» **TASK PROMPT**:
Your answer continues the text passage from its final sentence.

-- start of TEXT PASSAGE --

Short path vacuum

I’m fairly new to all this. Learned everything from someone else who learned from a garage guy…. We have a 2L short path system setup from BVV I have reset cleaned re greased and retaped all my components and cannot get a vacuum under 800 microns. I have never had this problem before. I have changed the oil checked hoses played with temperature and the spin bar speed. I’m at a loss and am ready to just quit. Using DOW CORNING high vacuum grease. Dry ice and 200 proof ethanol for the cold trap. BVV 56 industrial vacuum pump. BVV poly science recirculator for the condenser head. Is it the garbage crude that’s being run causing the vac to not run correctly? Usually I am able to run perfect body at 200C on the mantle pulling 165c in the condenser head vape temp. And pulling a 120 micron on the system. Please help.

-- end of TEXT PASSAGE --
-- start of PROVIDED DATA --

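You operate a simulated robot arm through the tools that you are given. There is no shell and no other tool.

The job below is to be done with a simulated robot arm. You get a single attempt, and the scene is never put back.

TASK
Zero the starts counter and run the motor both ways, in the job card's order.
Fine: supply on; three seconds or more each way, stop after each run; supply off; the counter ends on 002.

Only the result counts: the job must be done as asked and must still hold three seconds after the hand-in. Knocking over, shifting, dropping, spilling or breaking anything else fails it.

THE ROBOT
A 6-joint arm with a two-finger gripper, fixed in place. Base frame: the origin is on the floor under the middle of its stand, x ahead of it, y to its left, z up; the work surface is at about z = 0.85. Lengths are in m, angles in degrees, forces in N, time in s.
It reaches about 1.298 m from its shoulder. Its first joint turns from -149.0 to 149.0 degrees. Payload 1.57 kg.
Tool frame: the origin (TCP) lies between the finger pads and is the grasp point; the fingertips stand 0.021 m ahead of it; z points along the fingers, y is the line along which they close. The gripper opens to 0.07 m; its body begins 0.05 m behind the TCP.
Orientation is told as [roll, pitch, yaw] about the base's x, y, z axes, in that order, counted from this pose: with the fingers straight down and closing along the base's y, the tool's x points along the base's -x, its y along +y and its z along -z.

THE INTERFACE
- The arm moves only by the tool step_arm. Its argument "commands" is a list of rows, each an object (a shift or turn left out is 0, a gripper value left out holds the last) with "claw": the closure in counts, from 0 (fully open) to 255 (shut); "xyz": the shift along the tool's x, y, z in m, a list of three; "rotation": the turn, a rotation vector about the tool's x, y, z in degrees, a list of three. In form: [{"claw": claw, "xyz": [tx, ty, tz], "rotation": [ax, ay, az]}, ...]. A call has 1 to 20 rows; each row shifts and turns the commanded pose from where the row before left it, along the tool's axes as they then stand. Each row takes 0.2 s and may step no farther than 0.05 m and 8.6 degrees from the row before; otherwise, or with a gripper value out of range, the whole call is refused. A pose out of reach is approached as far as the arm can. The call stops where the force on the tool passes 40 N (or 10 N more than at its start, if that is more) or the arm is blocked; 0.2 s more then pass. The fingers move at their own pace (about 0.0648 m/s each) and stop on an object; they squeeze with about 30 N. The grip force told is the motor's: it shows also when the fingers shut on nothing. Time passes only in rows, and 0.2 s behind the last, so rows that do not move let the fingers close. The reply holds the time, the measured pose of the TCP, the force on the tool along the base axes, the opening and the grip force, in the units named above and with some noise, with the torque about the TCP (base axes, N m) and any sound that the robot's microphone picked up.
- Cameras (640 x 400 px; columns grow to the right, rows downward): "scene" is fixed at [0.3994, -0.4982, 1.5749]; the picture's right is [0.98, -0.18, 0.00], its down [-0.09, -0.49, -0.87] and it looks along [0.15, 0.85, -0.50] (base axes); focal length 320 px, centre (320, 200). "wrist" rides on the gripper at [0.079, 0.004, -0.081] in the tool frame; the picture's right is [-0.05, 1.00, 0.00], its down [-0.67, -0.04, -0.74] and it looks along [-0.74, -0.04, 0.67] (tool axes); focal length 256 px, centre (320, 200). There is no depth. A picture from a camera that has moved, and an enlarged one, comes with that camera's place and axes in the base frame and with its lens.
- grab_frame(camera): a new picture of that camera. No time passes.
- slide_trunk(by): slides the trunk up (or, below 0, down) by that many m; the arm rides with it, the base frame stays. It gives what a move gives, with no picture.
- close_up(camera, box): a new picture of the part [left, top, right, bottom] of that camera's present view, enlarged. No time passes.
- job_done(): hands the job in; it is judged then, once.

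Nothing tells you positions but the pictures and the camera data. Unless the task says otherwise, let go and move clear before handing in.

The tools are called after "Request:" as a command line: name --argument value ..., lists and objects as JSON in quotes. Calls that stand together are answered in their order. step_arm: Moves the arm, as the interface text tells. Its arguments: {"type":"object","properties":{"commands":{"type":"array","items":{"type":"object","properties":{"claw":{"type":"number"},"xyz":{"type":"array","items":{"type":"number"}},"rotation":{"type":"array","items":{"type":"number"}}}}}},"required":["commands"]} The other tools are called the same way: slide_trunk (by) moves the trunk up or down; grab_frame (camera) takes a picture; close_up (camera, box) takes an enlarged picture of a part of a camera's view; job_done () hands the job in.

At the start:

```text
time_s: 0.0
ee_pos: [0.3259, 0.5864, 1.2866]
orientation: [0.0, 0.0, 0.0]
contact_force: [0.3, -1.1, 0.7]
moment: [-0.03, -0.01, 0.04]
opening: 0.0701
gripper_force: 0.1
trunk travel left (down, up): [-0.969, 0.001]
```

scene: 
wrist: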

-- end of PROVIDED DATA --

» **RESULT BELOW**:
Not sure how to respond on the texts you sent so I am adding here. I use the food grade pvc hoses it’s stiff but pliable with wire wrapping around hose inside for stiffness. It might be the product but I’ve pulled a lot of volatiles already. I took the whole thing apart to clean again and just changed vac oil. I will get back to you all after I run it again today thank
You all for your input.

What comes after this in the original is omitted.